> [PROVIDED TEXT]
Men have a prostate because it plays a critical role in fertility. The gland produces a nutrient-rich fluid that makes up a significant portion of semen, protects sperm from hostile environments, and provides the muscular force needed to propel semen during ejaculation. Without it, sperm would have a far lower chance of surviving long enough to reach and fertilize an egg.
What the Prostate Actually Does
The prostate is a walnut-sized gland, roughly 25 grams in a healthy adult, sitting just below the bladder and wrapped around the urethra. It has two main jobs: manufacturing fluid and acting as a pump.
The fluid it produces is loaded with enzymes, citric acid, zinc, calcium, magnesium, and proteins. These aren’t random ingredients. Each one serves a specific purpose in keeping sperm alive and functional after ejaculation. Citric acid provides energy for sperm cells. Zinc, which is present in the prostate at concentrations 5 to 10 times higher than in other soft tissues, has antioxidant properties that help protect sperm DNA from damage. Enzymes in prostatic fluid liquefy semen shortly after ejaculation, freeing sperm to swim toward the egg.

> [DATA SHOWN]
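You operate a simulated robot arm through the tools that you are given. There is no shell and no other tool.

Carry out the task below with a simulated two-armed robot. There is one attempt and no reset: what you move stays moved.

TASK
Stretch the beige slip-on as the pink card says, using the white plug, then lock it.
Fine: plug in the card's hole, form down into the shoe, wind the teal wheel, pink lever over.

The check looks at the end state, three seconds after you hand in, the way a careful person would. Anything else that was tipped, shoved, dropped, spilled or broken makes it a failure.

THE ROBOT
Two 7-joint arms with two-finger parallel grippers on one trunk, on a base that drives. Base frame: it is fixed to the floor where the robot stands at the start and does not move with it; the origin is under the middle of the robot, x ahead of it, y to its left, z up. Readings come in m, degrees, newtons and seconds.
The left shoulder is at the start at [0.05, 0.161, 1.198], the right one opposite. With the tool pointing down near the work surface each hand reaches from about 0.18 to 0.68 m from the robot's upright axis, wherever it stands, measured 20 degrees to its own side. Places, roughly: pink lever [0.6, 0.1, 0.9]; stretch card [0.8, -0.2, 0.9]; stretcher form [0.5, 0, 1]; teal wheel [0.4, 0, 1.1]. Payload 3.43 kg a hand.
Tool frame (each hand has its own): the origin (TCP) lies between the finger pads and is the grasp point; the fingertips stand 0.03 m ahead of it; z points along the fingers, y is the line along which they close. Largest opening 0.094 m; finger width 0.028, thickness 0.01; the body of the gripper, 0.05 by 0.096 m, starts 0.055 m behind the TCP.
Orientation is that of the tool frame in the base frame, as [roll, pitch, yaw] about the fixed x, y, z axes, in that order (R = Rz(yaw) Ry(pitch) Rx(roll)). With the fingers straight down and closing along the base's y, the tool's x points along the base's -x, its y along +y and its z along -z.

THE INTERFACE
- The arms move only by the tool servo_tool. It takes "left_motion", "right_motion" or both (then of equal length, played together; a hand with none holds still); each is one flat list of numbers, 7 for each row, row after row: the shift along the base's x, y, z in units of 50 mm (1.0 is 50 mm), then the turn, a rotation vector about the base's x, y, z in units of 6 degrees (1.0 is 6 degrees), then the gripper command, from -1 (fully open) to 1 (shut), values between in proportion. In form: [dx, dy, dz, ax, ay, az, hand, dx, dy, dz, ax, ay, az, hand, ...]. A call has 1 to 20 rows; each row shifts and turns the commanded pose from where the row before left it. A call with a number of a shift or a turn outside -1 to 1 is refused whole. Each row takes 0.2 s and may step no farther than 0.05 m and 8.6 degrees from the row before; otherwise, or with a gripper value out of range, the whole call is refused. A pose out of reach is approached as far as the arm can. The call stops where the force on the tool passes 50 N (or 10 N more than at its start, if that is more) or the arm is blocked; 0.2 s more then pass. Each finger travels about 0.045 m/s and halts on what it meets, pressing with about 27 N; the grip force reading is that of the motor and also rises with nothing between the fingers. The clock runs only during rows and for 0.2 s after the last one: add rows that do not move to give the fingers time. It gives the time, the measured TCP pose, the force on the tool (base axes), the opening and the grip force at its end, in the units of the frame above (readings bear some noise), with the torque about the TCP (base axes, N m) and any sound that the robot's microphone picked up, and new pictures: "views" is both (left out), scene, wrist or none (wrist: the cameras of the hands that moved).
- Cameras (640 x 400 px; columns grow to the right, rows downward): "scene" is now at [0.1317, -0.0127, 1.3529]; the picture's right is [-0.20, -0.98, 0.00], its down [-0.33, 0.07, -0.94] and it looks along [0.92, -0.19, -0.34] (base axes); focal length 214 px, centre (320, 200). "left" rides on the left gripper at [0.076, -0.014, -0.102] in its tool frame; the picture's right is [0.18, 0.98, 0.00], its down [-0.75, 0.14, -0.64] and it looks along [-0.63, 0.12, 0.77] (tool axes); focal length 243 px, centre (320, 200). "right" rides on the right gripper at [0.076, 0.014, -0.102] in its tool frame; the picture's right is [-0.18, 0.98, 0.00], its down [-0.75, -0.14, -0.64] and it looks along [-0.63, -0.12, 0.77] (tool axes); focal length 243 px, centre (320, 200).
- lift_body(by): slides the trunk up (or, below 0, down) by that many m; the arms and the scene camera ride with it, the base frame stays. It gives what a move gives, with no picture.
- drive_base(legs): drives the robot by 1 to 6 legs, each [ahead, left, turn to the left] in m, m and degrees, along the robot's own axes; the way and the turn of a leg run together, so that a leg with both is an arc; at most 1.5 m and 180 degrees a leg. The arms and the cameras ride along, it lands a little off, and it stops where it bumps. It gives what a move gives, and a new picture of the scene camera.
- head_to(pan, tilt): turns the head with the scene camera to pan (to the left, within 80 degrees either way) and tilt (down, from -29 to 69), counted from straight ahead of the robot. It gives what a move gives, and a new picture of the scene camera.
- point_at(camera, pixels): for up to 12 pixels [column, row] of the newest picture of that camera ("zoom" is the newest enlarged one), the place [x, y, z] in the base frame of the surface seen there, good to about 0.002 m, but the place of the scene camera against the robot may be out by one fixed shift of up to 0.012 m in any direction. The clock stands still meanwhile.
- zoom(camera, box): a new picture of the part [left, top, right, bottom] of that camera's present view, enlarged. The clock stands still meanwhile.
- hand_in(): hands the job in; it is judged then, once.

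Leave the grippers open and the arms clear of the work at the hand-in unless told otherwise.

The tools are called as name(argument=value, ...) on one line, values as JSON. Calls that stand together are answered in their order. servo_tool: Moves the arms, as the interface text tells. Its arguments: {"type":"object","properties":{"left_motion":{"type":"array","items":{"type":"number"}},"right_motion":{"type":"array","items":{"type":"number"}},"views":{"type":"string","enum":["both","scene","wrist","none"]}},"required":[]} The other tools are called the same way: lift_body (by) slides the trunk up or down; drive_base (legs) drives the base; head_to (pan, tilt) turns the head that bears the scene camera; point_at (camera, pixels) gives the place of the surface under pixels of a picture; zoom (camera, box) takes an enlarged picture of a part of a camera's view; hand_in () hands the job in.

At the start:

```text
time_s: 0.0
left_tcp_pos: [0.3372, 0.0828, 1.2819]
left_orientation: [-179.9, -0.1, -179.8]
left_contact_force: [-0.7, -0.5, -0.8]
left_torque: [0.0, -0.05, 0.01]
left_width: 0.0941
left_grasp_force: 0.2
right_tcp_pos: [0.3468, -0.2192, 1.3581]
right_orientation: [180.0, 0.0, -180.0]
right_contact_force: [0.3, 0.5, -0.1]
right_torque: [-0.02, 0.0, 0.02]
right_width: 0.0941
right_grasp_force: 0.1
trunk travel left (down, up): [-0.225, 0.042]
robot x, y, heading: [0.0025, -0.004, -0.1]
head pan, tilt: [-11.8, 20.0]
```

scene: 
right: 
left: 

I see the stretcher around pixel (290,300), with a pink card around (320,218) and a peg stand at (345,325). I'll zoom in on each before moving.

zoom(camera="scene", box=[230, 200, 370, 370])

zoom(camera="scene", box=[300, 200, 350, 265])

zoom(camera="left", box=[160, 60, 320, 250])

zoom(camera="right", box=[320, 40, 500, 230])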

> [REQUIREMENTS]
a) Your task is to transcribe only the lines from the line containing "Stretch the beige" through the line containing "Tool frame (each", word for word. The answer is a JSON array that holds each line as a string and skips blank lines.
b) Resume the provided text where it left off.

> [WRITTEN RESPONSES]
a)
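[
  "Stretch the beige slip-on as the pink card says, using the white plug, then lock it.",
  "Fine: plug in the card's hole, form down into the shoe, wind the teal wheel, pink lever over.",
  "The check looks at the end state, three seconds after you hand in, the way a careful person would. Anything else that was tipped, shoved, dropped, spilled or broken makes it a failure.",
  "THE ROBOT",
  "Two 7-joint arms with two-finger parallel grippers on one trunk, on a base that drives. Base frame: it is fixed to the floor where the robot stands at the start and does not move with it; the origin is under the middle of the robot, x ahead of it, y to its left, z up. Readings come in m, degrees, newtons and seconds.",
  "The left shoulder is at the start at [0.05, 0.161, 1.198], the right one opposite. With the tool pointing down near the work surface each hand reaches from about 0.18 to 0.68 m from the robot's upright axis, wherever it stands, measured 20 degrees to its own side. Places, roughly: pink lever [0.6, 0.1, 0.9]; stretch card [0.8, -0.2, 0.9]; stretcher form [0.5, 0, 1]; teal wheel [0.4, 0, 1.1]. Payload 3.43 kg a hand.",
  "Tool frame (each hand has its own): the origin (TCP) lies between the finger pads and is the grasp point; the fingertips stand 0.03 m ahead of it; z points along the fingers, y is the line along which they close. Largest opening 0.094 m; finger width 0.028, thickness 0.01; the body of the gripper, 0.05 by 0.096 m, starts 0.055 m behind the TCP."
]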

b)
The prostate’s second job is mechanical. It contains smooth muscle tissue that contracts during orgasm, pushing semen into and through the urethra with enough force for ejaculation. Think of it as both a factory and a pump working in sequence.
How Prostatic Fluid Protects Sperm
The vaginal canal is naturally acidic, which is good for preventing infections but hostile to sperm. Sperm cells are fragile, and most would die quickly in that environment without help. Prostatic fluid acts as a chemical shield.
The prostate produces compounds like spermine (a positively charged molecule) and citric acid (a negatively charged one) that together give semen a strong buffering capacity. Research on cervicovaginal pH has shown that even a small amount of semen is enough to neutralize vaginal acidity. This neutralization creates a brief window where sperm can survive and travel through the cervix.
Beyond pH, prostatic fluid contains proteins that improve sperm motility, essentially helping them swim faster and more effectively. It also supplies nutrients that keep sperm viable during the journey from ejaculation to fertilization, which can take hours.
Why Evolution Kept It Around
All male mammals have a prostate gland. Its evolution is tightly linked to internal fertilization. Unlike fish or amphibians, which release sperm directly into water, mammals need sperm to survive inside another body. That requires a transport medium that nourishes, protects, and mobilizes sperm cells in a warm, acidic environment.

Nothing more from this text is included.